##### Information supplied

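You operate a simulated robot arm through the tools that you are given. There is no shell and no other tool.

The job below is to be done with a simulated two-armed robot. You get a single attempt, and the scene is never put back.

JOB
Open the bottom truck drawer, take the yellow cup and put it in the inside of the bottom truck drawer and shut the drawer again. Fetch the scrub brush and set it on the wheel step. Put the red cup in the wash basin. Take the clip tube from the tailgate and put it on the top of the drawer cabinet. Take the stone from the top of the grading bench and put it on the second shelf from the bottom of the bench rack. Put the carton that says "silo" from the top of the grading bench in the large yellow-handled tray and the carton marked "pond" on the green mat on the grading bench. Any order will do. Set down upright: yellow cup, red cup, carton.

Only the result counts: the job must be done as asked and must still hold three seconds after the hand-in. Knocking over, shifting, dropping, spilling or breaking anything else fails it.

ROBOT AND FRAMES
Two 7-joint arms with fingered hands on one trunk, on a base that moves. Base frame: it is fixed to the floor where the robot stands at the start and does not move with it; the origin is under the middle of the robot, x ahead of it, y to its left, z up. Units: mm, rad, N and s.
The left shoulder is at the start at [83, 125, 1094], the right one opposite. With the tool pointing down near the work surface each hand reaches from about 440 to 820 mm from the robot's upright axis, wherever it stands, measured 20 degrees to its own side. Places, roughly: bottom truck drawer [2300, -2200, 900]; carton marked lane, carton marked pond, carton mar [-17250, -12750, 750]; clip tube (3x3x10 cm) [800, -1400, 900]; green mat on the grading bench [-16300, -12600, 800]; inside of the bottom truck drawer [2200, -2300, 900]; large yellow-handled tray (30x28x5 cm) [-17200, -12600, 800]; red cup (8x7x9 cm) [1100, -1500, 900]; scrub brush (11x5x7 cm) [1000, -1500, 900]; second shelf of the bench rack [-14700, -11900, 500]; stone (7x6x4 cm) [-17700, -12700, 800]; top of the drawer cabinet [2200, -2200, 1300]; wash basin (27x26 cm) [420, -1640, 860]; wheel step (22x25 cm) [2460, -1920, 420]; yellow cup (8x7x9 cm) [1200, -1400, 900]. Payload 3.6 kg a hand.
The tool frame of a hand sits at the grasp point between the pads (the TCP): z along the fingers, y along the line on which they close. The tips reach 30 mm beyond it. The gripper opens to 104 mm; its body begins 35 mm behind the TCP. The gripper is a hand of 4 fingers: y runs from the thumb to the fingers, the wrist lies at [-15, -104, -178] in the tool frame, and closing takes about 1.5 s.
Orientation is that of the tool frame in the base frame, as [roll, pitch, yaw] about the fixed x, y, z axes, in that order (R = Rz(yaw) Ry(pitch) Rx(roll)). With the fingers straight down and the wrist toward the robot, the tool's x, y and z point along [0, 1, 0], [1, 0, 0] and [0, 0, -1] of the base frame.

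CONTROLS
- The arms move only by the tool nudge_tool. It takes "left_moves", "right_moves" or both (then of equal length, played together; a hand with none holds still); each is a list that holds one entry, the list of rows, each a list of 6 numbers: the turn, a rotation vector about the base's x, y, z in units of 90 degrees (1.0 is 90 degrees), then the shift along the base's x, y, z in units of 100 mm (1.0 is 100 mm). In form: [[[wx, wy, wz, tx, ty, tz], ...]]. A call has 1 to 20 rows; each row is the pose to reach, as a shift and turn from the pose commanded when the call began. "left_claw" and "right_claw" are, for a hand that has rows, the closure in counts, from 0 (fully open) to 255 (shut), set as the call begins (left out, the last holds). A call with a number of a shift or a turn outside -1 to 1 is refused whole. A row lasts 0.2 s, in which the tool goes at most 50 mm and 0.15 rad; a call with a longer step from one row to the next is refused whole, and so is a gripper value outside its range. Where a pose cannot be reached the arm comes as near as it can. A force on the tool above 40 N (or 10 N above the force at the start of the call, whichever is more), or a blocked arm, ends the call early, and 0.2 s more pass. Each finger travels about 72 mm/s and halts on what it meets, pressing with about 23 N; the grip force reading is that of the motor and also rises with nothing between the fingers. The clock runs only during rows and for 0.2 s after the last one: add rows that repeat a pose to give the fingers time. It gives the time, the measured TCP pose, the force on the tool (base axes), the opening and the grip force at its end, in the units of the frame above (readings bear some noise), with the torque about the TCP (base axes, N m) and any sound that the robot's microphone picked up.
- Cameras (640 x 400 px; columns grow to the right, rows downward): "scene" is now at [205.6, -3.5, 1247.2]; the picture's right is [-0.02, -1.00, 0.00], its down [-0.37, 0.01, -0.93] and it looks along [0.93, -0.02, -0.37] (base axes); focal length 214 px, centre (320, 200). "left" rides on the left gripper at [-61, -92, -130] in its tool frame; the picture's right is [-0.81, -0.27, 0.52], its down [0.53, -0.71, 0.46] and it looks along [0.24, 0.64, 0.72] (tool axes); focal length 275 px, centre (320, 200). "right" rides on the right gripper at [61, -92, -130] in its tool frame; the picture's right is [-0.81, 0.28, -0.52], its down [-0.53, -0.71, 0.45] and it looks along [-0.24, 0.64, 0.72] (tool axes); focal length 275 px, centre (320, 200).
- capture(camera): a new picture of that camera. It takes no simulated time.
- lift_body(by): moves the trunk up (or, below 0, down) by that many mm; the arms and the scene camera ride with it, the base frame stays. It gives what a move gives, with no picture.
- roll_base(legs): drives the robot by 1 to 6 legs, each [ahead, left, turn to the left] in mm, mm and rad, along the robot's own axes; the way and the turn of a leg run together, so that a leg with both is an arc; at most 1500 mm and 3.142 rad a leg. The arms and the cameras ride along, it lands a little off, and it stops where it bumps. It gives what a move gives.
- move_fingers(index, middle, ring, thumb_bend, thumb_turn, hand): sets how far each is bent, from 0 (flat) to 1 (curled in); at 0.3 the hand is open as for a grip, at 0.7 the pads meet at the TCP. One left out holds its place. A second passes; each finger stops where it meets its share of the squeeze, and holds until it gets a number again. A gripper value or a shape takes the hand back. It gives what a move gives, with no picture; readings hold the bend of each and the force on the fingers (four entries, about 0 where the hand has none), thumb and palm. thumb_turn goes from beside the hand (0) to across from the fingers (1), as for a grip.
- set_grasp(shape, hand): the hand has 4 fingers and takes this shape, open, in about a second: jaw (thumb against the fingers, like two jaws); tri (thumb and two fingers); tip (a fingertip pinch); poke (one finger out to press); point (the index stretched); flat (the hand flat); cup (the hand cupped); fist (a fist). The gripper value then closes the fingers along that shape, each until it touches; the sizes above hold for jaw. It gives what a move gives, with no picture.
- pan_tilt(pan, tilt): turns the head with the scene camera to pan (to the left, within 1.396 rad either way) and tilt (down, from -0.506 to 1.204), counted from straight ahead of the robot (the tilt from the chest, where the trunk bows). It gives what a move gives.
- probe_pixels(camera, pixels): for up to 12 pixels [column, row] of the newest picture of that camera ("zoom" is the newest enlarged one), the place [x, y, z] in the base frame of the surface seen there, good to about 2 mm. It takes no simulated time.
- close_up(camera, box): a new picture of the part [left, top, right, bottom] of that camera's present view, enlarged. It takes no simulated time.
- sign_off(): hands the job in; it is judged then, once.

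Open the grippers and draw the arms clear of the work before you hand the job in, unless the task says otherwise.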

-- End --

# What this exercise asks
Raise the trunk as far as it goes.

##########
##### Page extract

Should your book be a memoir or fiction?
Here’s a common question about writing memoirs from the mailbag:
I just read a novel I loved and was inspired to start writing a book. And I actually did start.
The problem is the idea I have is very personal, about myself and my family. I think it is very interesting but I wonder what the best way to write about it is? Do I change the names and details to protect those closest to me, who when they read it will no doubt know it’s about them and freak out? Or do I publish under an anonymous name and not tell anyone about it until much later?
– Name withheld by request
It’s up to you as a writer to decide how you want to tell your story and what responsibility you want to take for it. Labeling a work fiction gives a writer the most latitude and the least risk. Labeling it as non-fiction gives a book more authority and has more appeal for some readers, but comes with higher expectations for how responsibly you tell the story. For my book The Ghost of My Father, I chose to stay with non-fiction (See How To Write A Memoir Q&A). I tell my story as I’d tell it to someone I met in person.
The best advice is to write a draft without worrying too much about these issues. Writing a draft is hard enough, and there are few risks if you keep what you write private and secure. You only need to worry about these decisions months from now when you have a complete draft that you think you might want to work towards publishing. At that point you can easily change names, drop or add details, or shape the book to fit whatever constraints you decide are appropriate, including calling the book a work of fiction. Many famous novels were heavily inspired by real life events experienced by their authors.
Here are some common considerations for books projects like yours:
- Respect for people: Just because you want to tell the story doesn’t mean your family wants it told. Any relationship is based on trust and to write about personal matters, especially painful ones, and share them with the world is likely be hurtful to everyone involved (It’s easy to find ugly celebrity examples of memoir strife). This has nothing to do with the law, but how much respect you have for the feelings of people in your family. Consider this: you requested to be anonymous, which I honored. Would you offer the same to the people you’re writing about? Would that even be possible if you called it a memoir?
- The risks of claiming facts: Journalists use real names and claimed facts, but even they struggle with the line between storytelling and complete factual accuracy. Many memoirists do the same. The primary legal risk is what’s called libel or defamation, which means people claiming you have lied or misrepresented the truth. I’m not a lawyer and if you want to completely understand the risks, talk to one.

##########

# What this exercise asks
1. Quote the page extract word for word, starting at "Here are some" and ending with "it a memoir?".
2. Continue the page extract from where it stops.

# Solved problems
1.
Here are some common considerations for books projects like yours:
- Respect for people: Just because you want to tell the story doesn’t mean your family wants it told. Any relationship is based on trust and to write about personal matters, especially painful ones, and share them with the world is likely be hurtful to everyone involved (It’s easy to find ugly celebrity examples of memoir strife). This has nothing to do with the law, but how much respect you have for the feelings of people in your family. Consider this: you requested to be anonymous, which I honored. Would you offer the same to the people you’re writing about? Would that even be possible if you called it a memoir?

2.
- Writing about the past forces you take a side. In How memiorist’s mold the truth writer Acimen offers “Writing about the past is never neutral… What we want is a narrative, not a log; a tale, not a trial. This is why most people write memoirs using the conventions not of history, but of fiction. It’s their revenge against facts that won’t go away.” The desire to tell a good story can lead writers astray, embellishing or even betraying the truth to make for a better story. Creative non-fiction is the term for books that walk the line between journalism and creative storytelling.
- The notion of truth is complicated in memoir, as it is in all writing, as we all have our own perspective and recollection of events. In telling a story it’s impossible to avoid amplifying some facts and diminishing others, including the skipping of details others might think important. Books that center on relationships can’t help but presume what other people’s thoughts or intentions were, which can’t possibly be objective. Memoirist’s like David Sedaris are known to take large liberties with the truth for comic and dramatic effect, which upsets some readers when they learn the hard truth.
- Some memoirists do take wide responsibility. David Carr shared drafts and interviewed family members for his Memoir Night of The Gun. This is unusual, but does show what’s possible for writers who respect the people involved, and for the value of pursuing an objective truth.
- There have been high profile takedowns of memoirists who “lied.” There have been many famous memoirs that were criticized for betraying even liberal notions of truth, including Oprah’s televised confrontation with James Frey. Their publishers were often held accountable too. Some of these were clearly betrayals of the notion of facts, but others force larger questions about what a story is and what obligations writers have to serve strict factual accuracy vs. attempting to capture the visceral experience of a memory.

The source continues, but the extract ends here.